Pre-Closing Purchase Price Adjustment. Not less than three (3) Business Days prior to the Closing Date, an authorized officer of the Company shall provide to Parent a written statement containing (i) a balance sheet of the Company and its Subsidiaries as of the Effective Time (the “Estimated Closing Balance Sheet”) and, based thereon, the Company’s good faith estimate of (A) the Cash (the “Estimated Cash”), (B) the Closing Date Indebtedness (the “Estimated Closing Date Indebtedness”), (C) Net Working Capital (the “Estimated Net Working Capital”), and (D) the Transaction Expenses as of immediately prior to the Effective Time (the “Estimated Transaction Expenses”), and (ii) after taking into account the determinations set forth in clause (i) hereof, the calculation of the Estimated Purchase Price.

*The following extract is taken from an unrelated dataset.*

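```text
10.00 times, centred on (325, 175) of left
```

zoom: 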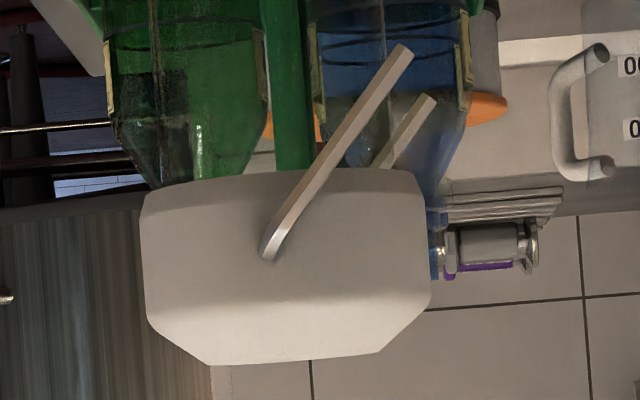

In preparing the Estimated Closing Balance Sheet and the calculation of the Estimated Purchase Price, all terms of an accounting or financial nature shall (a) be based exclusively on the facts and circumstances as they existed as of immediately prior to the Effective Time and shall exclude the effects of the Transactions, (b) be construed in accordance with GAAP (as modified by the Historical Accounting Practices), applied consistently with the Financial Statements, as modified by (c) the accounting policies and procedures and methodology set forth or reflected in Annex II (collectively, the “Policies and Procedures”); provided that, in the event of a conflict between clause (b) and clause (c), the Policies and Procedures shall control. In addition to the written statement provided pursuant to this Section 2.9, an authorized officer of the Company, with the approval of the Blocker Seller, shall provide to Parent a final Payment Schedule based on the Estimated Purchase Price; provided, that the Blocker Seller agrees that such consent shall not be unreasonably withheld and it shall be deemed unreasonable if Blocker Seller withholds approval of the final Payment Schedule for changes thereto that give effect to the provisions of this Agreement, the Redemption and/or the Company LLC Agreement.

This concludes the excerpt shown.